The last night of Allume, I noticed a group of women laughing together in the corner of the lobby. I circled the lobby several times before I finally convinced myself to ask if I could crash their party—what if they say no?
I’m so glad I risked rejection and crashed anyway! It was that night I got to know inspiring women and kindred spirits like Carey, Kristin, Ginger, and Krista.
Jumping on a plane to South Carolina to attend a conference with 400 women I’d never met before, took effort. It was scary and uncomfortable and I’m so glad I did it!
Do you find it intimidating to seek out new friendships?
If you haven’t figured it out by now—I do! But I’ve also learned the reward is much greater than the risk.
Dear friend, I pray that you will treasure the friendships God has planted into your life but not be afraid to load your quiver with arrows of vulnerability and hunt for new ones!
A few practical tips for friend hunting:
1. Ask God to hunt with you
God cares deeply about your playmates. He desires His children to be surrounded by a supportive, life-giving community. (See Proverbs 13:20, 27:5-6, and 27:17.) So, invite Him in as you bravely seek new relationships and continue to grow old ones! Your friendships are never too small (or too big) for the Lord to be intimately involved in.
2. Forgo the camouflage
The best friendships are formed when we are courageous enough to be ourselves. When hunting for new friends, it’s best to take off the façade of perfectionism and dress in humble authenticity.
As the Velveteen Rabbit said, “Once you are real, you can’t be ugly except to those who don’t understand.”
3. Take risks
Is there a woman at church/work/the gym whom you’d love to get to know? Ask her to coffee!
Are are thinking, She’s too important/busy/popular or Why would she want to be friends with me?
Take a risk—ask her anyway! (She’s probably thinking the exact same thing about you!)
Some of my favorite friendships were born from an out-of-the-blue email or text to someone I wasn’t sure would respond:
- Two years ago I read about the COO of a Fortune 500 company and founder of 4word Women in a magazine. A shot in the dark, I sent her an email to see if she would meet me for coffee. Today Diane is a dear friend and invaluable mentor!
- Once, my boss met a passionate worship leader on a plane and suggested I reach out to her. He thought we might enjoy meeting one another. So, I drove across town to meet a stranger for iced tea. Today, Julie is one of my best friends in Dallas and an amazing ministry partner!

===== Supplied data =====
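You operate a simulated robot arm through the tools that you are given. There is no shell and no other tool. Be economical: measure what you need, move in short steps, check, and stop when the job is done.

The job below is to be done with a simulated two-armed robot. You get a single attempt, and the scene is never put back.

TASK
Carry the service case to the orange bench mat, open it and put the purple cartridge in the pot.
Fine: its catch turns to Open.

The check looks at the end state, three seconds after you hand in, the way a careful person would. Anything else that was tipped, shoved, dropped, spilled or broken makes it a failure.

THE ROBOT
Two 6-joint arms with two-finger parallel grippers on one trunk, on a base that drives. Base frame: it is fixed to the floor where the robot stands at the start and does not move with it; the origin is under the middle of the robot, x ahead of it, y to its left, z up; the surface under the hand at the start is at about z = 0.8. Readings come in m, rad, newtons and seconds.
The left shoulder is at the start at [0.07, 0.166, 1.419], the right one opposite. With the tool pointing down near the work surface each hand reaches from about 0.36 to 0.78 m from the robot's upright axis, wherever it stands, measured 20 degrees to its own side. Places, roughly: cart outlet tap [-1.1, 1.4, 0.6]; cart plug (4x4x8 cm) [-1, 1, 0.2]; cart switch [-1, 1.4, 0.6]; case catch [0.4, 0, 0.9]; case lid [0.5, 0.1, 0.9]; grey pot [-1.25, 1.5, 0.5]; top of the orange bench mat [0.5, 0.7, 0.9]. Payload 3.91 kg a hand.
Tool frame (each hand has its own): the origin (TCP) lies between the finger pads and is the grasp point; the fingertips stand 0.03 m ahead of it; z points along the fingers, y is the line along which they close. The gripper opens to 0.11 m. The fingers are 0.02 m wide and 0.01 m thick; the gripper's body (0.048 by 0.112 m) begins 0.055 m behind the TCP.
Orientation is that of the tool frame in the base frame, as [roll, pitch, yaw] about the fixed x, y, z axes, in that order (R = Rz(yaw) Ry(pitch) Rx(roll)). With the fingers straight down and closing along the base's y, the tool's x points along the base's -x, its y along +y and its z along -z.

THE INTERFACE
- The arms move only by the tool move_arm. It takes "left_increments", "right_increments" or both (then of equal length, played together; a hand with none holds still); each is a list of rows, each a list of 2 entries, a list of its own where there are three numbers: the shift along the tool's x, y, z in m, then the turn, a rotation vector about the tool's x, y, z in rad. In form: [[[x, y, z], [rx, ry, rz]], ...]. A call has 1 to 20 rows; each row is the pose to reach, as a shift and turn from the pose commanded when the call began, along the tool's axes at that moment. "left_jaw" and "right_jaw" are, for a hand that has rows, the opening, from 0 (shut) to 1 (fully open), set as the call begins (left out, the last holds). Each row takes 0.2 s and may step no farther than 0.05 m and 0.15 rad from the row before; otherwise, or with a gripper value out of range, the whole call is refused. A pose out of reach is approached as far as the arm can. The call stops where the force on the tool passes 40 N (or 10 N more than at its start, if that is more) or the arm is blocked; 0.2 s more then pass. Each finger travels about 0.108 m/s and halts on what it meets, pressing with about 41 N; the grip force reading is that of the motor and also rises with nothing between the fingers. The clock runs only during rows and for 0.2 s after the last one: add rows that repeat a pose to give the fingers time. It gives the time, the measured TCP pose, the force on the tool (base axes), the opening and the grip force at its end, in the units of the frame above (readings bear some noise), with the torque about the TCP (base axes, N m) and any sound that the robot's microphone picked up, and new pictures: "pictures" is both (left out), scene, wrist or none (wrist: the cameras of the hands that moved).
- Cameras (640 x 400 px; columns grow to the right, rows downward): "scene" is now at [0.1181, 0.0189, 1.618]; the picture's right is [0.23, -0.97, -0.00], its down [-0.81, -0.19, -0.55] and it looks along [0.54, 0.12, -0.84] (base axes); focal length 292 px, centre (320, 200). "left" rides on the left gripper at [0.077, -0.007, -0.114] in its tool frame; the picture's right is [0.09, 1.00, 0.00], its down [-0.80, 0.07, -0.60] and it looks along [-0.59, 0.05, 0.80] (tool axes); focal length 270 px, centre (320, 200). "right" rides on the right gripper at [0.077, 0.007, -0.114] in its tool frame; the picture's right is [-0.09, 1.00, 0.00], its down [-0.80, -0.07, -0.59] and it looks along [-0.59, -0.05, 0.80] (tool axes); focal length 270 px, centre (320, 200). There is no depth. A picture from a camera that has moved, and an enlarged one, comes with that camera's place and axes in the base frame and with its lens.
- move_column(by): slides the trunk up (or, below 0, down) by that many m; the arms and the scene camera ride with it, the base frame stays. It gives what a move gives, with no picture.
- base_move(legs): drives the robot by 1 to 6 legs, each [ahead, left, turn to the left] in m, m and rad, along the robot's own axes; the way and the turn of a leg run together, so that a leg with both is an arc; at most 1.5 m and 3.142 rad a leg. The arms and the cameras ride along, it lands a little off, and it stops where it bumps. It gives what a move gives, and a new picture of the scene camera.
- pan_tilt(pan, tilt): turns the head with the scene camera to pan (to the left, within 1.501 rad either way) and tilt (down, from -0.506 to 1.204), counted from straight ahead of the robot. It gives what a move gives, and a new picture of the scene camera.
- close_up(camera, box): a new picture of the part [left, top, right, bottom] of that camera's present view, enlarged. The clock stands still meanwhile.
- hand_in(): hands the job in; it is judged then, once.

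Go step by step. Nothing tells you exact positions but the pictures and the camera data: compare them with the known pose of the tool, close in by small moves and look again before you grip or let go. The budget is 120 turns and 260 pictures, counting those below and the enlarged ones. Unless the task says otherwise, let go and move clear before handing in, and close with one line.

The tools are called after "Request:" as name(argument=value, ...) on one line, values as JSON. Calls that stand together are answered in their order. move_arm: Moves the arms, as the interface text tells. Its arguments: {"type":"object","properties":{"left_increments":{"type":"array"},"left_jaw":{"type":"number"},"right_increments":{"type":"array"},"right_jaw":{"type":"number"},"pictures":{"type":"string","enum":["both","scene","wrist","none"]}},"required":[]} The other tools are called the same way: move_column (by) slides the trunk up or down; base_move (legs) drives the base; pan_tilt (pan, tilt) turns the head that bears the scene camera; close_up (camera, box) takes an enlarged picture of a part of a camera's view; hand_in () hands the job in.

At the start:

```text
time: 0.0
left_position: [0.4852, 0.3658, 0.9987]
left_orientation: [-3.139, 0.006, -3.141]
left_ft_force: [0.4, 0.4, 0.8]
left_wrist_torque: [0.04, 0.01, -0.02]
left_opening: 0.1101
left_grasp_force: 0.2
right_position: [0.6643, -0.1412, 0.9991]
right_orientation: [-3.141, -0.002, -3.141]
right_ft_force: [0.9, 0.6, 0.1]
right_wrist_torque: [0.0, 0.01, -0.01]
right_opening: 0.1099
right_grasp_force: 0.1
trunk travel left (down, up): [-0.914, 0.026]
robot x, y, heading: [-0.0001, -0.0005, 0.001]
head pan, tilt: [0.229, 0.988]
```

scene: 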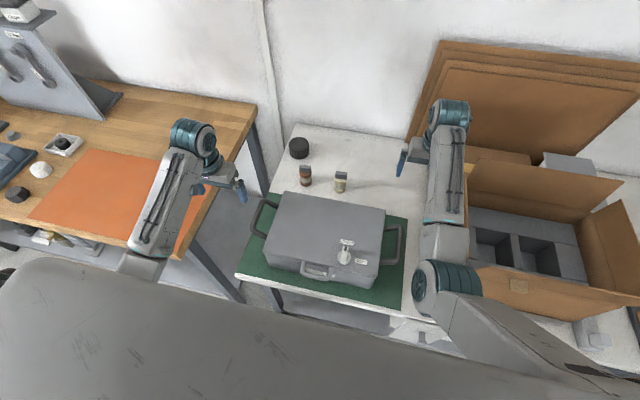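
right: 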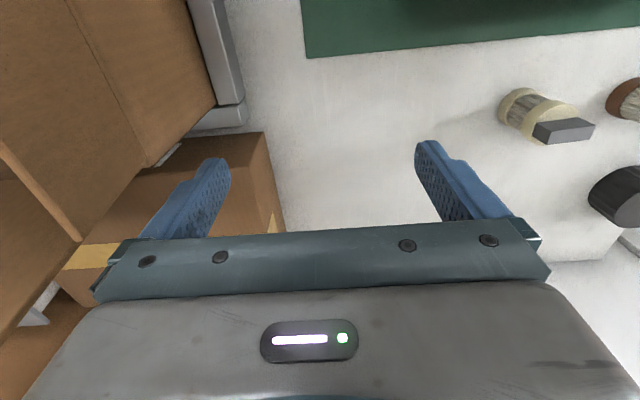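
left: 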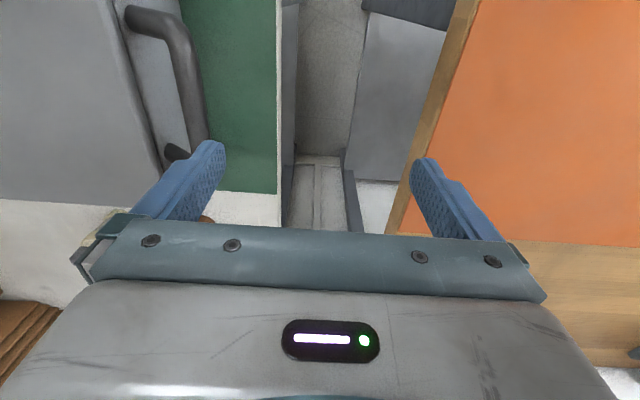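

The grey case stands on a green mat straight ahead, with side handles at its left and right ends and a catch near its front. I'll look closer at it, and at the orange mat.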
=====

- And a few years ago, I learned about a woman from Minneapolis who shares my passion for discipleship. I was nervous, but I called her. Today, Stephanie is like a sister. Since that phone call, we’ve visited one another’s hometowns (multiple times) and have made tons of memories.
What risk will you take to connect with a new friend this week?
It will be uncomfortable, but I promise you won’t regret it!
Amy Tilson says
July 14, 2015 at 10:21 amMorgan, what a blessing and challenge this is for me today. I am a extrovert by nature, but living in a place where the soil is a little harder and the planted friendships are rare. Thanks for the encouragement to step out. I have some wonderful hunted friendships here and I need to just be working more if I want them to flourish or add others. Thank you!!
MorganEseke says
July 14, 2015 at 10:06 pmThanks, Amy! Praying for courage as you seek out new friendships where you live! Hope to see you again at Allume this year!
Brenda says
July 18, 2015 at 11:36 amWhat a timely post – thank you! Sometimes I get weary of reaching out but that is how God has gifted me and it’s crucial that I continue to walk this path, trusting in Him.